§ Provided text:

** Start **

Our Wants, God's Will
“I will add fifteen years to your life, and I will rescue you and this city from the king of Assyria ...” 2 Kings 20:6a (NLT)
Several years ago it seemed my mother’s time to meet the Lord face‑to‑face had come.
She had contracted an unidentifiable infection in her lungs following a routine gall bladder surgery. The doctors told us nothing else could be done to save her. As we sat in the Intensive Care Unit waiting room, my family prayed and wept. If only God would heal my mom and allow her to stay here on earth a while longer.
Listening to the machines whoosh and beep, my mind roamed to a familiar prayer request in the Old Testament. Difficulties and hardships are no respecters of time or position, and King Hezekiah was no exception.
The king had reached the prime of his life. Extreme wealth filled his coffers. He had achieved military success. Long-awaited peace rested over his kingdom, Jerusalem. You might say things were smooth sailing for him. Yet, without notice, a terminal illness struck the great king.
Hezekiah responded as any of us would if faced with such news. He prayed and wept. He reminded God of his faithful service and wholehearted devotion and begged for more time. This is how God answered him: “I will add fifteen years to your life, and I will rescue you and this city from the king of Assyria …” (2 Kings 20:6a)

** End **

§ Data lines:
** Start **

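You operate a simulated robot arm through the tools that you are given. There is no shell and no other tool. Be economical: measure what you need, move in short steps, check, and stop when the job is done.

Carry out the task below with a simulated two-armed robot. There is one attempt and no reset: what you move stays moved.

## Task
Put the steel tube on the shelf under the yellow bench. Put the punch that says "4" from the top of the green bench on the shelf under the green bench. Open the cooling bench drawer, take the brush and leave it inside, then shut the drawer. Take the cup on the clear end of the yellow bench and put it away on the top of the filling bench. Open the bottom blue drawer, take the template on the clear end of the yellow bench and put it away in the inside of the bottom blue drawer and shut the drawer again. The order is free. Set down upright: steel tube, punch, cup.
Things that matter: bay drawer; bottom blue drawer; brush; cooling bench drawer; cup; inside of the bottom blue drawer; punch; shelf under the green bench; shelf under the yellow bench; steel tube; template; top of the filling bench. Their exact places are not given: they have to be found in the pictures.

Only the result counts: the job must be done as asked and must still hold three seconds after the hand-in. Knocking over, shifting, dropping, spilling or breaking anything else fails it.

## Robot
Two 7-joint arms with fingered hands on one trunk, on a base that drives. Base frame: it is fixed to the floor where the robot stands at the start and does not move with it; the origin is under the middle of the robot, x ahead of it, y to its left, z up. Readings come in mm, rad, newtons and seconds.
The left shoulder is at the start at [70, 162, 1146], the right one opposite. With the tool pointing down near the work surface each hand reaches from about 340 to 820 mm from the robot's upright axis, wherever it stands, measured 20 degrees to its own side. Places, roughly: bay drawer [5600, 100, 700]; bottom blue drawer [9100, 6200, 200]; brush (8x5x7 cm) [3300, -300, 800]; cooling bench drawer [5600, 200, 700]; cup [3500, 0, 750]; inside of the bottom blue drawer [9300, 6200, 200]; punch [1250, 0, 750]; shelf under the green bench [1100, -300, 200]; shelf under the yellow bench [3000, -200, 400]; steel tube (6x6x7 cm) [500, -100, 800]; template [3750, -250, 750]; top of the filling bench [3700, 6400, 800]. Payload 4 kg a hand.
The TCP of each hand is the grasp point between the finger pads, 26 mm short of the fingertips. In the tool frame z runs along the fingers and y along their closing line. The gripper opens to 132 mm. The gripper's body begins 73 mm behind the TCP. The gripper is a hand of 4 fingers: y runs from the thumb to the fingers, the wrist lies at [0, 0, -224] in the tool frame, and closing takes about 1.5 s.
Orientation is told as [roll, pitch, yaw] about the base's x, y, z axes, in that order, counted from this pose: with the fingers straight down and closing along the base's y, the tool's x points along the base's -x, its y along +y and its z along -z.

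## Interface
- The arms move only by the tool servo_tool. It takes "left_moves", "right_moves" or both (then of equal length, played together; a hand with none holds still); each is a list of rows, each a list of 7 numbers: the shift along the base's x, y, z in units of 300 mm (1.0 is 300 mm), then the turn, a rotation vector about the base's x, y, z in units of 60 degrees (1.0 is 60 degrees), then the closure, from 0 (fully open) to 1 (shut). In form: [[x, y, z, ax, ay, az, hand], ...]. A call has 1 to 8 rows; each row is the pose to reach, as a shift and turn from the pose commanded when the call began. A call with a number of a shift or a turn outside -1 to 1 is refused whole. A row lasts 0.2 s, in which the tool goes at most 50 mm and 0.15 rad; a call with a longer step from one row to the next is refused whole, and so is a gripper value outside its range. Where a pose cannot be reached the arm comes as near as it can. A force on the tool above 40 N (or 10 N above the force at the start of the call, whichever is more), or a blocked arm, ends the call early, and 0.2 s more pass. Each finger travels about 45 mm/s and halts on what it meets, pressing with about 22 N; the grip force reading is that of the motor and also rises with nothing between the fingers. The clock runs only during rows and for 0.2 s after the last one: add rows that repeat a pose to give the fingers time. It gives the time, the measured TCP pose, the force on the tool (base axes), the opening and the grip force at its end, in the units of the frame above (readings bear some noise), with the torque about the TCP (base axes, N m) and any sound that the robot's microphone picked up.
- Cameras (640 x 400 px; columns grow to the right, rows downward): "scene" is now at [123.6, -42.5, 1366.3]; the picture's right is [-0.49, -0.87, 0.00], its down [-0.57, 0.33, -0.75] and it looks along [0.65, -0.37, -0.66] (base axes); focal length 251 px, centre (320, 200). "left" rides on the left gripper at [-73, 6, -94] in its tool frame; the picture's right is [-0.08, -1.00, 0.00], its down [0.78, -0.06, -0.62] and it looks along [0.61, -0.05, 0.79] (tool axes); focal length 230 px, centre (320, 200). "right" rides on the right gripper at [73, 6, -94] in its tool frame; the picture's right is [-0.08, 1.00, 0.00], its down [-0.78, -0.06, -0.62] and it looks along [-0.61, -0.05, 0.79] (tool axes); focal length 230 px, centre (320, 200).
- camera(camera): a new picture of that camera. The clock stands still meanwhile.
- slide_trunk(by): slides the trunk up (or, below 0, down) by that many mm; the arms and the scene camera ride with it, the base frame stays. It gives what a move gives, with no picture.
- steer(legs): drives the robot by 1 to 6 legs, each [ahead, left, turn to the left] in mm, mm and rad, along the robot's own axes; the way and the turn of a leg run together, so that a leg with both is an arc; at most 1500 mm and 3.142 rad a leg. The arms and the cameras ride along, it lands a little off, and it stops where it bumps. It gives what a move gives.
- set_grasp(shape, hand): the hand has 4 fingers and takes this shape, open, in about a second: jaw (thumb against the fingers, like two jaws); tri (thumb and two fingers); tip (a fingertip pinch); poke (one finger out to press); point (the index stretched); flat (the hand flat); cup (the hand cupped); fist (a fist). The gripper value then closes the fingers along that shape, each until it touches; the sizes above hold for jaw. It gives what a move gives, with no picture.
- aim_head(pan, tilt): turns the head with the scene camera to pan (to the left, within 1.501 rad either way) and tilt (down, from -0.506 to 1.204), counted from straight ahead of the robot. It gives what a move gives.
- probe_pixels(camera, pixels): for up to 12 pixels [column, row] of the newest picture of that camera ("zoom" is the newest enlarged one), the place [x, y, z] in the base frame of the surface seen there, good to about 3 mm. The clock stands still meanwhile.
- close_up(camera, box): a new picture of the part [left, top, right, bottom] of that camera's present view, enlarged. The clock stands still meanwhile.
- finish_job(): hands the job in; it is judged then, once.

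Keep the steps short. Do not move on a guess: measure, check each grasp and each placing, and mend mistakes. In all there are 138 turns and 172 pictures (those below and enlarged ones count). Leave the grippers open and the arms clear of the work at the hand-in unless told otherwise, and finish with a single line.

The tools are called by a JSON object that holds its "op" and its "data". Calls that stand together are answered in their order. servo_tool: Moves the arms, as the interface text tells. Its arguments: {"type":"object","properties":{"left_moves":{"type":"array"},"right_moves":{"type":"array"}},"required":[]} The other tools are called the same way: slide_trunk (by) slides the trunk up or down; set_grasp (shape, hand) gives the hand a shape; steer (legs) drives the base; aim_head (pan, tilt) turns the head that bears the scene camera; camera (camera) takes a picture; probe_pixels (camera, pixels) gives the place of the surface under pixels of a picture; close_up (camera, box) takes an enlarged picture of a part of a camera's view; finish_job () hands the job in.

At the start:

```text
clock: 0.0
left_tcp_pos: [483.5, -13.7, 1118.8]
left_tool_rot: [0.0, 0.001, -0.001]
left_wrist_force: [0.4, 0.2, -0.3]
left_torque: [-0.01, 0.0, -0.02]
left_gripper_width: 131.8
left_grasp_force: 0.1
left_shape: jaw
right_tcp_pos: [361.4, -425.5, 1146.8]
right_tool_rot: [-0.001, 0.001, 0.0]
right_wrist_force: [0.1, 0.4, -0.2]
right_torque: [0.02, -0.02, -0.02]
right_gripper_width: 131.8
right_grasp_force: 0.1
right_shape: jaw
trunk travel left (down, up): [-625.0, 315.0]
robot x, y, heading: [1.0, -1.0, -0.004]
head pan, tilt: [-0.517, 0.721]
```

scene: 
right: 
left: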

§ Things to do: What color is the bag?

** End **

§ Things to do:
- A) In the listing above, locate the line containing "- close_up(camera, box): a" and the line containing "Keep the steps". Transcribe those two lines and everything between them, exactly as written.
- B) Carry the provided text on from its last sentence.

§ Final results:
- A)
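- close_up(camera, box): a new picture of the part [left, top, right, bottom] of that camera's present view, enlarged. The clock stands still meanwhile.
- finish_job(): hands the job in; it is judged then, once.

Keep the steps short. Do not move on a guess: measure, check each grasp and each placing, and mend mistakes. In all there are 138 turns and 172 pictures (those below and enlarged ones count). Leave the grippers open and the arms clear of the work at the hand-in unless told otherwise, and finish with a single line.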

- B)
My family took a page out of Hezekiah’s prayer book and reminded the Lord of my mother's wholehearted devotion to Him. We begged for more time. Like Hezekiah, God sustained my mom’s life here on earth — over 20 years and counting!
I rejoice daily over God’s gift of life to my mother. Yet I’m aware that many of my prayers aren’t answered the way I desire. I have prayed for other faithful servants to recover from illnesses, yet they’ve passed away at an age that seemed too young to me.
I’ll be honest and tell you that I’ve wrestled with God over this. My rationalization goes something like this: “Lord, they could have done more good for Your kingdom. He should have been able to raise his children in a godly manner. She would have served others in Your Name. Now they can’t.”
Can you relate to my ponderings?
After losing a dear friend, I knew I had to work out my questions once and for all. There was only one place to take them — Scripture.
Studying prayer in the Bible, I found the answer I’d been searching for: When praying, I need to focus on God’s will, not solely my wants. Then I can expect Him to hear and know that no matter His answer, He will bring good out of even the hardest situation. This isn’t an easy thing to grasp when the answer is losing a loved one, but I am learning to lean on the Lord’s wisdom when circumstances feel hard.
Neither my heart nor my mind are equipped to handle or understand the big picture. But God sees the beginning from the end and gives what is good. Difficulties and hardships will strike each of us at different times in our lives. Our best response to them is to cry out to God in prayer, according to His will and rest in His trustworthy answer.
Lord, forgive me for the times I have focused more on my wants than Your will. I know in my head that Your will is perfect; please help me believe with my heart. In Jesus’ Name, Amen.
TRUTH FOR TODAY:
Psalm 145:9, “The LORD is good to everyone. He showers compassion on all his creation.” (NLT)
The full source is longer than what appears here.